--- BEGIN Text shown ---
Just before the baby came my daughter began to complain to me that she wanted out of the marriage.   He was with her in the delivery room, and took to parenting the newborn like a natural.  My daughter, on the other hand, developed a severe case of post-partum insanity.  She was irritable, unreasonable, and unable to consistently care for the baby.   Within weeks she left her husband and baby behind and took off with an old boyfriend from high school.  She disappeared for several months, while her husband and the baby moved in with us.  We went to court to legalize Skye’s shared custody between him and us.  As the months went by, he began to spend more time away from our home than in it, sometimes returning to his parents house, where his mother began caring for the baby more than he did.  He was attentive and loving when with his daughter, but wasn’t around all that much, leaving the area for months at a time over the next two years, while the grandparents (we, and his parents) took turns caring for Skye.  She spent increasing amounts of time with us, to the point where by the time she was 18 months old, she was like our own child.  With seeming no other options, we began to think of adopting her officially, so she would have a permanent home and permanent caregivers. Parenting in our 60’s was daunting, and worry about how long we could actually do this was scary, but what alternative did this little girl have?  No mother around, and an itinerant father.  Did I mention we were madly in love with this adorable child?

Every day that she is with us, Skye is more like our own child. Sometimes in her presence I forget to refer to myself as “Nana” and say “Mommy” instead.  I have to catch myself.  She makes me laugh. She looks like our family, and could be a sibling when you look at pictures of our children at the same age.  She is smart, charming, funny, independent, flexible and beautiful, with a head full of curls and the longest lashes in the world.

What kind of parent am I now, compared to my first go-round?  Some observations about how things are different:

How I admire my younger self, who traveled this road so easily with four kids, and now I find just one child exhausting.

I know I can’t balance a job and a child, so I am a teacher who has stopped looking for a new teaching position.  I miss work outside the home.

I’m now obsessive about germs and common illnesses; so much more conscientious about handwashing and general hygiene in the family. 

Since becoming a stay-at-home mom again, I have developed health issues:  I’ve gained 15 pounds, and my cholesterol, blood pressure and glucose levels are all up.

I’m less worried that everything may permanently damage the child.  Ice cream for dinner?  Okay!  Watching “Frozen” for the 60th time?  Okay!

I’m less concerned about whether she will eat vegetables.  I take my time responding to boo-boos and fevers.

Her speed at developmental benchmarks, like weaning, crawling, walking, potty training don’t preoccupy me;  Skye has done these things when she decided to.
--- END Text shown ---
### Stated goal 1
What does the text shown say from "What kind of" through "are all up."? Give the exact wording.
### Stated goal 2
Add the next paragraphs of the text shown.
--- BEGIN Information shown ---
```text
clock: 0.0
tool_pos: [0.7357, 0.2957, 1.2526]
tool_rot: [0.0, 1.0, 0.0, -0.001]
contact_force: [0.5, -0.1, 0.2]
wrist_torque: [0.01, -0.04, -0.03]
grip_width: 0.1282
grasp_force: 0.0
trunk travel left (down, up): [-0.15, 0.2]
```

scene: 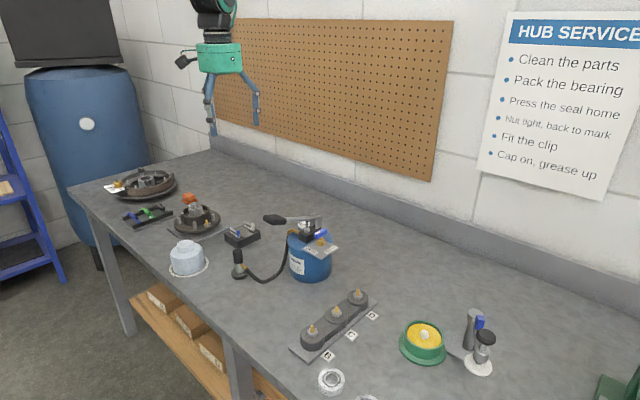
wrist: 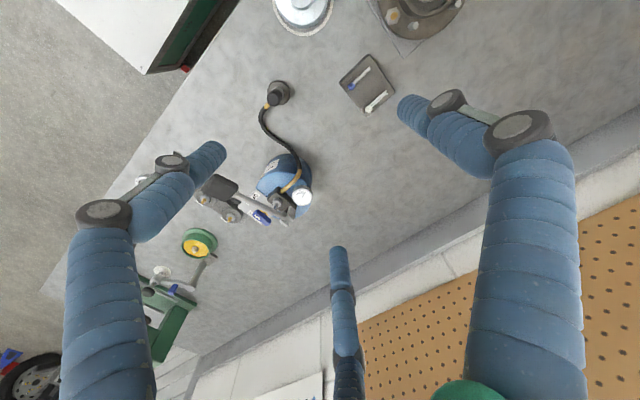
--- END Information shown ---
--- BEGIN Information shown ---
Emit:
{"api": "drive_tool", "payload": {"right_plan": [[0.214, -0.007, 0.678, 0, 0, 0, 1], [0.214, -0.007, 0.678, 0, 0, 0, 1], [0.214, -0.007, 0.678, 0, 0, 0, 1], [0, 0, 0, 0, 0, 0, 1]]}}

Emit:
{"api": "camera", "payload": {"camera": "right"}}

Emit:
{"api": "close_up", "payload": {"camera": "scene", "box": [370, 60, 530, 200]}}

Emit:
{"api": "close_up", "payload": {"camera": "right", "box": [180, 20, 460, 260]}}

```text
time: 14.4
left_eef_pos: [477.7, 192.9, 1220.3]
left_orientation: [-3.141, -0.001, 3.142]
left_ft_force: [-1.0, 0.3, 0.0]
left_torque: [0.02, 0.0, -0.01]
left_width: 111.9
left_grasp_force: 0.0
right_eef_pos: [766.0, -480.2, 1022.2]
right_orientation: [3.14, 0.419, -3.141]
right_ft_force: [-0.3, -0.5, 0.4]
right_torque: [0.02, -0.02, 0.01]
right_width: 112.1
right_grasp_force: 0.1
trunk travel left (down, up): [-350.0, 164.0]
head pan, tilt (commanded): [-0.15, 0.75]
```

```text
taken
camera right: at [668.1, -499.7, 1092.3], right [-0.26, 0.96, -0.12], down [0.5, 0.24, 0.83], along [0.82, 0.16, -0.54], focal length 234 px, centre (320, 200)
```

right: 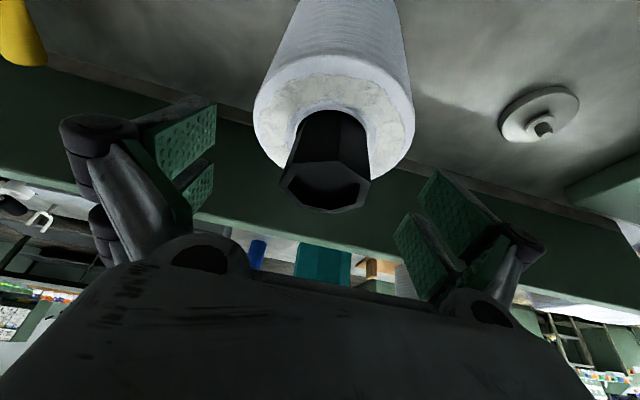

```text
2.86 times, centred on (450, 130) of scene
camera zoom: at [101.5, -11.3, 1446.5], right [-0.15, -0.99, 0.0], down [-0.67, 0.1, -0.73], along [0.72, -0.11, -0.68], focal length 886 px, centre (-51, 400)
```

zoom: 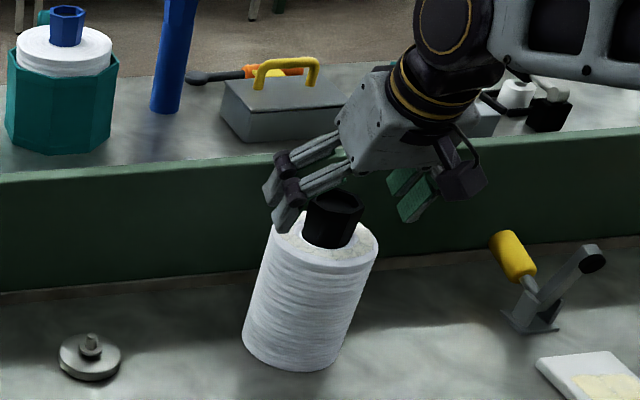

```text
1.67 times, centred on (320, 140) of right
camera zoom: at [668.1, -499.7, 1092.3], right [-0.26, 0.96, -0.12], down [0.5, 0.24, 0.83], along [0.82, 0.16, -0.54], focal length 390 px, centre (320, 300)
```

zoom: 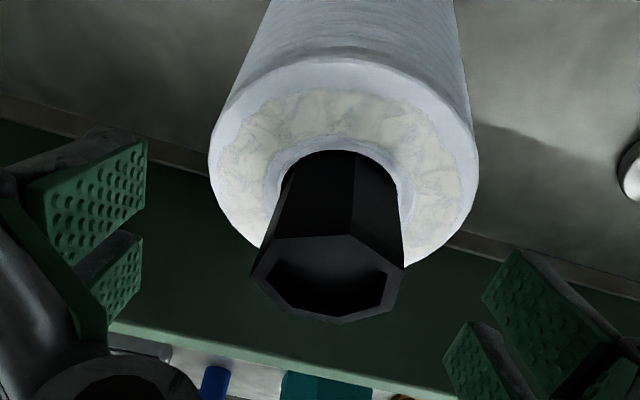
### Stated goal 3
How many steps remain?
--- END Information shown ---
### Exercise response 1
What kind of parent am I now, compared to my first go-round?  Some observations about how things are different:

How I admire my younger self, who traveled this road so easily with four kids, and now I find just one child exhausting.

I know I can’t balance a job and a child, so I am a teacher who has stopped looking for a new teaching position.  I miss work outside the home.

I’m now obsessive about germs and common illnesses; so much more conscientious about handwashing and general hygiene in the family. 

Since becoming a stay-at-home mom again, I have developed health issues:  I’ve gained 15 pounds, and my cholesterol, blood pressure and glucose levels are all up.

### Exercise response 2
I’m not afraid to tell her “No.”.  Time-outs are rare, but so much easier to enforce.

Time moves slowly now; it isn’t the same busy, rushed life when I was raising my kids.  Much of the time, it’s just her and me, and we have the time now to read a book together, or sit on the floor and play with blocks.  Skye and I have moments to just be.

At 62, parenting skills come back easily, even stronger.  However, there is one big, sobering difference between being a young parent and being an older one:  At 32 life seems to stand endless in front of you; you know that your children will grow up and eventually be adults, but that time seems a million years away.  I have seen my own four children grow to their late twenties and thirties; sadly, I have already buried one of my children.  At my age I understand the fragility and brevity of life; and I know that time doesn’t stretch out ahead forever.  When Skye is a teenager I will be in my 70’s (GULP!).  I may not be around to see her reach age 30.  This is a perspective that can only come with maturity.

In the meantime, she keeps me and my husband active and not preoccupied with retirement planning. We do the same things with her we did with our own kids: Disney movies and playgrounds, shopping and beach vacations, playing with our dog and reading books.  We are reliving our youth in these ways, experiencing joys that normal “occasional” grandparents never will.  Sometimes she makes me feel 32 again.

I love the saying, “Life is what happens when you are making other plans.” because it is so very true, at least for me.  Parenting Skye was not my plan; in fact I did everything I could to avoid being exactly where I am. I have to believe there is a power greater than myself for whom this IS the plan, and I am the beneficiary.  Perhaps there is meaning in having lost a son at the same time I have gained a new little daughter.  I have to focus on each day, to appreciate each and every happy moment with this little girl, and not allow worry about what lies ahead diminish the joy of today.


(Note:  some of this is excerpted from my (as yet unpublished) memoir “Swimming: A mothers tale of navigating the mental illness tide”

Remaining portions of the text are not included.